Erase una vez un día en el que el mundo se convirtió en una obra de arte.

Todos los humanos que habitábamos en él tuvimos que reajustar nuestra mirada para poder entenderlo.

Hasta entonces el mundo era más bien pensado que vivido.

Cuando nos proponíamos esclarecer algún asunto, prestábamos atención a nuestra propia explicación de las cosas y sacábamos conclusiones.

Más que entablar una relación directa con la cosa de modo que al penetrar en ella sin intermediarla con nuestro discurso, la pudiéramos comprender, nos complacía llegar a alguna definición que nos hiciera creer que podíamos alcanzar a controlarla.

De hecho no sabíamos que hubiera otro modo de acercarnos a la verdad de las cosas. Y a esto llamábamos conocimiento. Transformar la cosa en algo que se pudiera manejar.

En verdad el mundo en su forma no había cambiado tanto: No era ni más bonito ni más feo. Solo que ahora requería de una mirada capaz de reconocerlo tal cual, como tal. Un fin en sí mismo, como diría Kant.

Afortunadamente la humanidad había estado en contacto desde el principio de sus tiempos en el planeta tierra con el arte. Y sabíamos algo acerca de la mirada que solo contempla. Acerca de la escucha que es una con lo escuchado…

Atendemos a la obra de arte sin buscar una utilidad que lo justifique. Al no pretender nada de ella, no la abordamos desde nuestro discurso interno. Lo contemplado es primero, silenciosamente aceptado. Y en este dejar ser a la obra, sin separarla de nosotros ocurre cierto encuentro. Un encuentro vivo que alcanza mayor profundidad y conexión con lo que nos viene dado y con uno mismo que nuestra relación ordinaria con las otras cosas del mundo.

Mas no todos se habían dado cuenta de lo ocurrido y seguían “practicando” el mundo como antes. Andaban retransmitiendo todo lo que acontecía según su propio parecer y no se detenían ni un poquito a mirar.

Había otra gente que sí había entendido lo que estaba pasando.

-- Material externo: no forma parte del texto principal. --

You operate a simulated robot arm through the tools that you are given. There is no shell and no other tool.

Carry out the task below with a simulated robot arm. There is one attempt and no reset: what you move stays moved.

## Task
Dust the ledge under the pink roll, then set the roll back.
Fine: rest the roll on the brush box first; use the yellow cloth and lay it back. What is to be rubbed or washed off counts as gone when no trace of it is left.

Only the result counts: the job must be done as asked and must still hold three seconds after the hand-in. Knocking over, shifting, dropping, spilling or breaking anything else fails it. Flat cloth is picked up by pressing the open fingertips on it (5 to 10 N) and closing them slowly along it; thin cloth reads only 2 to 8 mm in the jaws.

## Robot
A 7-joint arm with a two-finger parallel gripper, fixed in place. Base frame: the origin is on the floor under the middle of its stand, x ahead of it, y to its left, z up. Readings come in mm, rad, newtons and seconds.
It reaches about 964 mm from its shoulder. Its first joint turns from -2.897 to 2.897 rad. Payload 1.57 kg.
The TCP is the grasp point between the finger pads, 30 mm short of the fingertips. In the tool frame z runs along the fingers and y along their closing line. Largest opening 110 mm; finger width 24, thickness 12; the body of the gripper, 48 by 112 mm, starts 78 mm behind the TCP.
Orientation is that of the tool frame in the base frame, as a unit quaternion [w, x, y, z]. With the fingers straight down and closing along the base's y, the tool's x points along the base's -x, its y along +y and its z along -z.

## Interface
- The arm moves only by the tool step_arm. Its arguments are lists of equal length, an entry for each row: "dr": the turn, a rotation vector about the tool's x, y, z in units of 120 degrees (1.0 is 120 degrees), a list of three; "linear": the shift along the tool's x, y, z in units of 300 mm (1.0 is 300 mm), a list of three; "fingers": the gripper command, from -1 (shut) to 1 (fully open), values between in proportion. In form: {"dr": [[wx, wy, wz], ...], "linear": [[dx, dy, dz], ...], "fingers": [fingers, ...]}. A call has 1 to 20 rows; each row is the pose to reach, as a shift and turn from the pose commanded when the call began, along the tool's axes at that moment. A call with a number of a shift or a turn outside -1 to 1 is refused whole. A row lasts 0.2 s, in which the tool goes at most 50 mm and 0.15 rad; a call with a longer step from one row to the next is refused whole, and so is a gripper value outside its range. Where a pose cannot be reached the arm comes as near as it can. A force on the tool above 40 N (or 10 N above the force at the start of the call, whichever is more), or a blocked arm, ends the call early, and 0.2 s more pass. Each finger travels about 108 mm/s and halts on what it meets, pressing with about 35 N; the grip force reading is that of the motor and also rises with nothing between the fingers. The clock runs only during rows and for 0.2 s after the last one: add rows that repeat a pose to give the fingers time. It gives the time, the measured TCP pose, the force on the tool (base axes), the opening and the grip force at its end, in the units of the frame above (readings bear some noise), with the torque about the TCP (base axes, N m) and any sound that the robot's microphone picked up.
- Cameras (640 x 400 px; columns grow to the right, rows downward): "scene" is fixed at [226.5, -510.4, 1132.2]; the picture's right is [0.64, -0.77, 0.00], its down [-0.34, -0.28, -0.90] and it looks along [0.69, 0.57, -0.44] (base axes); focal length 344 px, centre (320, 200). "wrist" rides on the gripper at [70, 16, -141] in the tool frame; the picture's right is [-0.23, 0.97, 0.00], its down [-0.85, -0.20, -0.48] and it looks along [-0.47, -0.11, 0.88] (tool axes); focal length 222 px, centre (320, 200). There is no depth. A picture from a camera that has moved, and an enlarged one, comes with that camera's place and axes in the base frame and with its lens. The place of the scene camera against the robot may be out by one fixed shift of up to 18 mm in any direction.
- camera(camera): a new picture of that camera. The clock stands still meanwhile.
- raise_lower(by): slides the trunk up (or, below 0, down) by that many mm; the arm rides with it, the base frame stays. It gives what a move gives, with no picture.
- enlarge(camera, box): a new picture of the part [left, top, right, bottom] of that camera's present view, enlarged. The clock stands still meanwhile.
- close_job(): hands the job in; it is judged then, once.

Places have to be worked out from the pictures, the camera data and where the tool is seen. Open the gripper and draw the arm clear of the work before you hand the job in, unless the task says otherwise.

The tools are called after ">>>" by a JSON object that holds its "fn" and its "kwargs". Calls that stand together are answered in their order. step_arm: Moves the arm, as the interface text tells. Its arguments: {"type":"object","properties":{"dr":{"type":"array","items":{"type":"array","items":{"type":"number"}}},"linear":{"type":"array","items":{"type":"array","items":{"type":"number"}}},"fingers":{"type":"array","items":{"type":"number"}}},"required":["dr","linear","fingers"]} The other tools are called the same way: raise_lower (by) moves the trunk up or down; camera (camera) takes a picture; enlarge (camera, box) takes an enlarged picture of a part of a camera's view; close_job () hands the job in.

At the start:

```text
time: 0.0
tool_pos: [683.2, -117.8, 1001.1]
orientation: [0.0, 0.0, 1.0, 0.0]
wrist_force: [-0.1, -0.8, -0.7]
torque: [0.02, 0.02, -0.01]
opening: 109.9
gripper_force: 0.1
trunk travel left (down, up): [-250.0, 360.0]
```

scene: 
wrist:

Algunos solo sospechábamos algo pero estábamos dispuestos a ver.

Cada vez más a menudo prestábamos atención, dejábamos en suspenso el diálogo mental que retransmitía lo que acontecía según nuestro propio parecer y nos deteníamos un poquito a mirar.

Y ocurría que entonces el mundo se aparecía como es, no como habíamos establecido que fuera. Y lo presenciado no se separaba de quien lo presenciaba. No estaba el mundo por un lado y por otro lado quien decidía cómo este tenía que ser.

Por momentos entendíamos que como seres separados en esencia, existimos solo en tanto que nos pensamos así. Lo comprobamos en muchos contextos y en todos ellos resultó que cuando no nos enredábamos en nuestro diálogo interno no había nada que sustentara tal separación.

Como cuando miramos un cuadro y no distinguimos en esencia las formas de los colores, los volúmenes de las sombras, sino que atendemos todos los aspectos en el todo del cuadro porque cada uno de ellos solo se entiende en el todo del que forma parte.

Del mismo modo pudimos ver que en el mundo hay cosas, cuerpos diferentes, formas limitadas sobre diferentes fondos, movimiento…distancias en el espacio y en el tiempo…pero al no debatirlas sino solo presenciarlas como se nos aparecen, sin más discurso, la consciencia las vive y se vive en ellas como un todo, un todo que…

Miren, solo miren…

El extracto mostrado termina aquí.